▶ WORK INSTRUCTIONS
Go on with the quoted passage that begins "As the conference" from its last line.

## Start DATA

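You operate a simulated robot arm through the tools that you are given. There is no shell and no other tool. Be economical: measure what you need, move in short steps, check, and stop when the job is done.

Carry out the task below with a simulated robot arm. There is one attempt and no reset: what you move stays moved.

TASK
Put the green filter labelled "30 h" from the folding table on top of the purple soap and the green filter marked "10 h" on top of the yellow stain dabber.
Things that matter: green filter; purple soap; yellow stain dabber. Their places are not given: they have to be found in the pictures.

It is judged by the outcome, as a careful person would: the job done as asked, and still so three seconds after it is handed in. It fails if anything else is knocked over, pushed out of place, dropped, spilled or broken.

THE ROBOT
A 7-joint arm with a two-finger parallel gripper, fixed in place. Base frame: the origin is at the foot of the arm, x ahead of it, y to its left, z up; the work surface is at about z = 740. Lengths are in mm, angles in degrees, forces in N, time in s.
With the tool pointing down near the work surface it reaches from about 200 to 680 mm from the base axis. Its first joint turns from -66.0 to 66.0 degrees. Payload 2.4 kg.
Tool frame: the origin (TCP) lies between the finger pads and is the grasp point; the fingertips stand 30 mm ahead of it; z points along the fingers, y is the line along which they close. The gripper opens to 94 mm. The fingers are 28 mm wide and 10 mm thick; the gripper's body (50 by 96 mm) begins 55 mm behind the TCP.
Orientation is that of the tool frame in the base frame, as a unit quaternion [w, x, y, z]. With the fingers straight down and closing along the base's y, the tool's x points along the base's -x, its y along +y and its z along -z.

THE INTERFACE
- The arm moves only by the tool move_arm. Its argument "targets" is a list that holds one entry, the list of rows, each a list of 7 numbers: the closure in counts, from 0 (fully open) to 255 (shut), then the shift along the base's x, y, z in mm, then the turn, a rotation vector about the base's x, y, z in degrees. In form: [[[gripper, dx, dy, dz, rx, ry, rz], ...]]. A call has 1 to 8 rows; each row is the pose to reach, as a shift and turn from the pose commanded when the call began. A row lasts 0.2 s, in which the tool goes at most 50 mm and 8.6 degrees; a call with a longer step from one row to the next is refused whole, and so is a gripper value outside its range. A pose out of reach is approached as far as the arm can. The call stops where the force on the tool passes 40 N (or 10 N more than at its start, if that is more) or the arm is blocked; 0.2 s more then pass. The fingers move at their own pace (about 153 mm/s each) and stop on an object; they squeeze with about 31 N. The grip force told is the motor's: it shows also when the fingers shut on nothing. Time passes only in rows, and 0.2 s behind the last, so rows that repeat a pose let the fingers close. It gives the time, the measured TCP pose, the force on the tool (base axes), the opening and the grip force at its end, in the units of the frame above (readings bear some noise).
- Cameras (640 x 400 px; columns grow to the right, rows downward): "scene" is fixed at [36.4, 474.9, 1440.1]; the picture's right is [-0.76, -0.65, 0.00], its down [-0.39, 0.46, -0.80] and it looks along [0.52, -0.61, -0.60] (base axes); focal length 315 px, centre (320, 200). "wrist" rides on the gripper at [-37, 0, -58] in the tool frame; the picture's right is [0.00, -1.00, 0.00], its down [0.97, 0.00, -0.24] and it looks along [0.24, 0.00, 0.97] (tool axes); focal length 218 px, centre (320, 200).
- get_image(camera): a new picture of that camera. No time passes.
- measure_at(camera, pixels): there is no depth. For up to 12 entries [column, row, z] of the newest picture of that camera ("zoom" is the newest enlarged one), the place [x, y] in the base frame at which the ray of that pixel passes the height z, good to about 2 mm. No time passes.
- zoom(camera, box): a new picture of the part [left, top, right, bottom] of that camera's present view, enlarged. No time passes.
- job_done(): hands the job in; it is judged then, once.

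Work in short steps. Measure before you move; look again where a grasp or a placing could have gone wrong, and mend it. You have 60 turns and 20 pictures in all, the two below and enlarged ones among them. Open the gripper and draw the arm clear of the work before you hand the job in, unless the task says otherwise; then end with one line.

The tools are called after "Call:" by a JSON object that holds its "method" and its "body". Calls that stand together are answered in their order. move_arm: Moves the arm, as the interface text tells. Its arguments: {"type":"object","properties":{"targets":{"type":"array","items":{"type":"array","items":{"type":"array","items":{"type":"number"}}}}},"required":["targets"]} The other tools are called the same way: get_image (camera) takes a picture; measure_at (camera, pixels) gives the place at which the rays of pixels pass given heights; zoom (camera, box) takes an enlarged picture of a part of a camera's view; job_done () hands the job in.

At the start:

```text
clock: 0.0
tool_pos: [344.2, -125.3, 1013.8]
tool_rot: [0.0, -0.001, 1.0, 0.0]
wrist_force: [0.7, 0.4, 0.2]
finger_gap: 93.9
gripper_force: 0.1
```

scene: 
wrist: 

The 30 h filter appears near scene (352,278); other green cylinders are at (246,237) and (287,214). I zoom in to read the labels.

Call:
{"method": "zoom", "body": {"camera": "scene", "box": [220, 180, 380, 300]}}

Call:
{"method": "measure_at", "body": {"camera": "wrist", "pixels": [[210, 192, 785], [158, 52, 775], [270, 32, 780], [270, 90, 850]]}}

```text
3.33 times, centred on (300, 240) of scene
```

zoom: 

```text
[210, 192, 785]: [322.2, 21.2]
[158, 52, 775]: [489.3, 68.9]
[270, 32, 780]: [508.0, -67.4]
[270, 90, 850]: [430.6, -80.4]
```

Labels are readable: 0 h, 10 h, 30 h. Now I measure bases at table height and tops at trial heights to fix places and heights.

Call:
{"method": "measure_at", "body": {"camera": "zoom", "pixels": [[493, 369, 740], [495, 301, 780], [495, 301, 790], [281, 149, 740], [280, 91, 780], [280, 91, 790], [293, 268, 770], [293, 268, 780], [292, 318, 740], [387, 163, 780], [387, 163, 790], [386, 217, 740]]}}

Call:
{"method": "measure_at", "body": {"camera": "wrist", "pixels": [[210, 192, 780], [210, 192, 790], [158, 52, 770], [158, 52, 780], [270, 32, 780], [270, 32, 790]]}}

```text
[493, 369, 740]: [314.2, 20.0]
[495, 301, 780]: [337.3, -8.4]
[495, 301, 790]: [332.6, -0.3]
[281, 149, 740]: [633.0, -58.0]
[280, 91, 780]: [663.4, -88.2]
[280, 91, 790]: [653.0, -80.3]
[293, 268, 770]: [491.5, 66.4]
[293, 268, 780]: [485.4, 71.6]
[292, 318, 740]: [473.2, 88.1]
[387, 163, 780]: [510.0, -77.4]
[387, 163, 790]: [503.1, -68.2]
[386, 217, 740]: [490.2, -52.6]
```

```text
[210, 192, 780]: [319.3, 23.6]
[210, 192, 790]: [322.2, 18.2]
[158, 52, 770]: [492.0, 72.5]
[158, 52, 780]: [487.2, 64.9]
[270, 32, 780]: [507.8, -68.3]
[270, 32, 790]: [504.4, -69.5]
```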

## End DATA
## Start QUOTED PASSAGE

As the conference approached, I was filled with nervousness. I was after all a PhD of only three months seniority, and my research area wasn’t even properly in Romantic Studies. Would the others sniff me out as a romantic imposter, the Dr. Polidori amidst the Byrons, Clairmonts and Shelleys around me?

Such was the gloomy tenor of my thoughts, but as the train left Oxenholme and began to rumble towards Windermere, I found myself uplifted by the sublimity of the scenes around me. Arriving in Grasmere, I followed the hum of mighty workings into the Jerwood Centre, and over a reviving cup of tea I was reassured to discover that more than a few of my peers had cudgeled their brains, ransacked their notes and creatively re-interpreted their research plans in order to attend a conference in so splendid a location as Wordsworth’s own Grasmere; furthermore, I was the only one who would be talking about Romanticism and cartography, and would have a wide field in which to range. Feeling much more confident, I sat down to the first panel.

Highlights of the first day included Kate Ingle’s paper on ‘Personal Place-names and Dorothy Wordsworth’s Writing of Grasmere’, which immediately made me want to run out and find all the places mentioned; Daniel Eltringham’s on upland enclosure and Wordsworth’s ‘Michael’, which read more critical theory into the practice of sheep-farming than I thought it ever could hold; and the final panel of the day, where Alexis Wolf, Honor Rieley and George Stringer introduced us to the impact of Romanticism in places as diverse as France, Canada and India. The concluding plenary lecture was given by Professor Simon Bainbridge of Lancaster, whose paper on Romanticism and the history of mountaineering made every postgraduate with a pair of muddy boots in their luggage wish they had thought of the idea first. The wine reception, held by candlelight in Dove Cottage, was an experience I am sure that none of us will forget.

## End QUOTED PASSAGE

▶ OUTPUT BELOW
Next morning dawned bright and early, and in despite of having drunk an inadvisable amount of wine the night before, the fresh air and change of location wrought wonders. This was a good thing too, as my paper on ‘The map, the territory, and the small cloud between Scafell and Great Gavel’ opened the first panel of the day, at 9:30 in the morning. Other highlights included Philip Aherne’s ‘Incomplete Communion: The Reception of the Conversation Poem’ and Leanne Stokoe, whose paper on Jeremy Bentham, Adam Smith and Shelley’s prose I had secretly been dreading, but which turned out to be absolutely fascinating. The day was varied by a talk from Jeff Cowton, curator of the Wordsworth Trust’s collection (pictured below), who passed around plenty of original manuscripts for us to coo over and sent us home with our very own love letters – from Mary to William. This was followed by a seminar with Jeremy Davies on Percy Shelley’s time in Tremadoc, North Wales.

BARS Locations - Jeff Cowton

After the last panel of the day, we adjourned to the Traveller’s Rest for dinner. Last orders was called at eleven o’clock, but by a combination of special pleading and skilful flirting, we kept the drinks coming until well after midnight, and it was a little after two in the morning before this bleary postgraduate scrambled into his bunk. Nonetheless, Shoshannah Bryn Jones Square, Hannah Britton and Joanna Taylor had clearly eaten their Shreddies the next morning, and their panel on Romantic Borderlands was one of the best of the conference. It left me eager not only to discover Mary Shelley’s Matilda, but to reread The Eve of St Agnes and the poems of Hartley Coleridge with the benefit of their insights.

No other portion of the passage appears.